Professor Layton and the Azran Legacy uses the 3DS's features in an overall lovely way. First and foremost, the stereoscopic 3D effect is incredibly pronounced, and it makes the characters come out and at you in a most impressive display. The puzzle portions of the game themselves don't use 3D particularly well or at all, but the effect shines brightly everywhere else, especially a specific flight segment early on in the game.

The stylus can be sole method of controlling Azran Legacy, just like every other past entry. Whether it's moving a magnifying glass around the environment for investigation or for handwriting in numbers, the touch control aspect of the game works splendidly.

Funny and charming characters
both new and returning greet players.
StreetPass is also featured in Azran Legacy, offering treasure hunts. Through coming across various items and objects within the backgrounds of areas, players can come up with a list for other players to find.
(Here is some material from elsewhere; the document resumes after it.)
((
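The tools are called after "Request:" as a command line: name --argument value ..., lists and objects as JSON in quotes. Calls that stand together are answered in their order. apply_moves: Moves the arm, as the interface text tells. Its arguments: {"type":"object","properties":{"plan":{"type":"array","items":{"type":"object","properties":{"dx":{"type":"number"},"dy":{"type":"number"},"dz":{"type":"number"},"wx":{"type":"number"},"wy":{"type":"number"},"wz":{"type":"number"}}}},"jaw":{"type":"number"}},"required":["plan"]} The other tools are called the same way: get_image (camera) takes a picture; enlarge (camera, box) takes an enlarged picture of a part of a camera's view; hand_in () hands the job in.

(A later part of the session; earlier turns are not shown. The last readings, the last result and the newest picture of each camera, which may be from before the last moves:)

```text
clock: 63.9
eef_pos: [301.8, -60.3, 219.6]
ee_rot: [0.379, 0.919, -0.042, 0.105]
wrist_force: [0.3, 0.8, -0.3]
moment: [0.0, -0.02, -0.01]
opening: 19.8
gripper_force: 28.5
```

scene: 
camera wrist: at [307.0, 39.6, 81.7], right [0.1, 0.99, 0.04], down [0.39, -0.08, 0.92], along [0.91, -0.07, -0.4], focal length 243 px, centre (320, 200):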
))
Successful treasure hunts reward players with cool 3D dioramas, objects, and more that I won't spoil as much as I have already.

Playing through Professor Layton and the Azran Legacy feels like a wonderful interactive storybook. The polish is beyond compare, the illustrations and attention to detail are amazing, and the various intricacies from little eccentricities in character movement to the way characters speak is phenomenal. Sure, the designers could have called it a day and phoned it in on puzzle pages, but even these feature stunning polish and details, such as cute animations and little humorous effects.

For a final entry in the franchise, Professor Layton and the Azran Legacy continues the impeccable quality and standards of the series. It won't leave as big an impression as the stupendous Unwound Future, but it will get you a bit teary eyed as you bid farewell to the wonderful world and cast of characters that the Professor Layton series possessed. Housing an immense number of entertaining puzzles and side content, Professor Layton's last full-length adventure is one worth experiencing. Take your final bow, Professor Hershel Layton. You have most certainly deserved it.